::: PAGE
B.1 Managing the HER#

Although there are variations in local arrangements, each HER provides an information management service within a larger organization. Every HER has information assets, in its databases and references collections, and each provides services to users. All HERs have resources in their staff, equipment and the finances that support information services. These all need good management, particularly as resources are scarce and HER managers are increasingly being asked to demonstrate the efficiency and effectiveness of their services in competition with others.

Managing an HER is like running a small business in which HER managers are asked to promote the value of their services and prioritise the allocation of scarce resources to meet competing demands. Time will always be limited and the purpose of this section of the manual is to provide guidelines on planning and management issues common to all HERs, which are described below.

Policy and Planning#

Policy and planning documents help HER managers to get the most out of limited resources and provide a framework for making decisions in a rapidly changing world. The importance of such documents is recognised by their use as measures of HER performance in Historic Environment Records: Benchmarks for Good Practice (Chitty 2002). The policy documents defined in this document as 1st stage performance indicators are:-
  • Information services policy (1.1 - 1.2). This explains why the record is maintained, who it aims to serve and how users can access the data.
::::::
::: SUPPLIED DATA
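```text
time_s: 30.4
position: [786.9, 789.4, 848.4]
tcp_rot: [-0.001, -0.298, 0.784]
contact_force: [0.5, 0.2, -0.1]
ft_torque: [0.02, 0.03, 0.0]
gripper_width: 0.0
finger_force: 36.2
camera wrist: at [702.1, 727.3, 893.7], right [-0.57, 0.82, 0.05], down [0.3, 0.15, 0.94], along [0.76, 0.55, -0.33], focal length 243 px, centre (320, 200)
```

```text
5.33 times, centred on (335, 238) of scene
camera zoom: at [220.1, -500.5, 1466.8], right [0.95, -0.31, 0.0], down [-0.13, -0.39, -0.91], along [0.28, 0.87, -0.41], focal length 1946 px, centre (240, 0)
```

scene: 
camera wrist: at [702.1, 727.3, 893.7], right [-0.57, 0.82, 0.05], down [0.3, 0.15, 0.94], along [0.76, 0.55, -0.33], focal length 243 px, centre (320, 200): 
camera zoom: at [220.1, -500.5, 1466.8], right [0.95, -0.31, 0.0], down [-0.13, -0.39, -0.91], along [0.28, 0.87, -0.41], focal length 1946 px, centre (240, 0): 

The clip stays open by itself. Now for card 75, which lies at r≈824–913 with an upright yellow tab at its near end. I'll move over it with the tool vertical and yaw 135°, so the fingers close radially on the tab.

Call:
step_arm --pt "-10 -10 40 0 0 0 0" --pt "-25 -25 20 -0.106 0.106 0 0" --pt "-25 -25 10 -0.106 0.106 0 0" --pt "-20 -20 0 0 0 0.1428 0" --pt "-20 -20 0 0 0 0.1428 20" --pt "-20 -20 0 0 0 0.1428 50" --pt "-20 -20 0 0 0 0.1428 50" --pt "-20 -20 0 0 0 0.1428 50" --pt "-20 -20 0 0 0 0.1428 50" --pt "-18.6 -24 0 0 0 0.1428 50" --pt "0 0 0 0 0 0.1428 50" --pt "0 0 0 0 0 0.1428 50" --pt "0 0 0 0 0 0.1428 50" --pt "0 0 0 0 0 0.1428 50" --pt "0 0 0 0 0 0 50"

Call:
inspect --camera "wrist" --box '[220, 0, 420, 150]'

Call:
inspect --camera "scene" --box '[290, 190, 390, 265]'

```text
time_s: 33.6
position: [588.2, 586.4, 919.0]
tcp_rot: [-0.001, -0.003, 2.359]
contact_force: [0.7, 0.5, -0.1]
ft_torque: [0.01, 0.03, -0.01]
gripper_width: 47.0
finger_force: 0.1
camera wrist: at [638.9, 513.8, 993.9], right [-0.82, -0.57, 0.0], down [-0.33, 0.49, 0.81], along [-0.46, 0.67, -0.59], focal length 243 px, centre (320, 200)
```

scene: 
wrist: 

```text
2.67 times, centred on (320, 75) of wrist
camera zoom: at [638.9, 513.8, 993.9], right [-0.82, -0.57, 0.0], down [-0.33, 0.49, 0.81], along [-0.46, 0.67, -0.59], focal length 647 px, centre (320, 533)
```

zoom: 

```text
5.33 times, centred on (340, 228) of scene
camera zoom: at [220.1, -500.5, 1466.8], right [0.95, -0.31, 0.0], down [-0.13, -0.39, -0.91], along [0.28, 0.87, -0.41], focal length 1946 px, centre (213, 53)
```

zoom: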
::::::
● **PROBLEM SET**
1 - Provide the original wording of the page from "B.1 Managing the" as far as "competition with others.".
2 - Could you carry on with the page from where it ends?

● **EXPECTED OUTPUTS**
1 -
B.1 Managing the HER#

Although there are variations in local arrangements, each HER provides an information management service within a larger organization. Every HER has information assets, in its databases and references collections, and each provides services to users. All HERs have resources in their staff, equipment and the finances that support information services. These all need good management, particularly as resources are scarce and HER managers are increasingly being asked to demonstrate the efficiency and effectiveness of their services in competition with others.

2 -
  • Information policy (2.1 - 2.3). This outlines the scope, geographical coverage and content of the information available and a disposals policy for transfer of primary archives.
  • Recording Manual (3.1 - 3.4). This explains how data is captured and how it is recorded to provide quality assurance and includes guides and an index to supporting reference collections.
  • Security policy (3.5, 3.8). This deals with strategies for appropriate archiving of digital and non-digital material as well as the preparation of a risk assessment and disaster plan.
  • Forward Plan (3.6, 3.7). An ongoing assessment of the quality of data and a prioritised programme of update and enhancement requirements.

Staff training and continuous professional development#

Retaining appropriately qualified staff to run the HER is essential for providing high quality information and advisory services. Management activities in this area include seeking additional staff resources (for projects or to increase the core complement) and preparing a training and development plan for existing staff members. The preparation of a Recording Manual will facilitate staff training and professional development.

Content#

The information contained in HERs is continually developing. Management activities in this area include planning programmes of information capture in line with the HER's Recording Policy, local or regional research frameworks and national data standards. HER managers will be monitoring and validating input to the HER database and, if appropriate, the GIS and the cataloguing and storage of HER collections. They are also likely to be working with planning archaeologists to develop proformas for digital data to be included in briefs and developing licenses for material deposited with the HER. Increasingly they will be working with systems designed to facilitate information flow between archaeological organisations (for example OASIS see B.5.4, C.7.3). Managing data standards and the wordlists or thesauri in use in the HER and contributing to national standards working parties is another important aspect of this work.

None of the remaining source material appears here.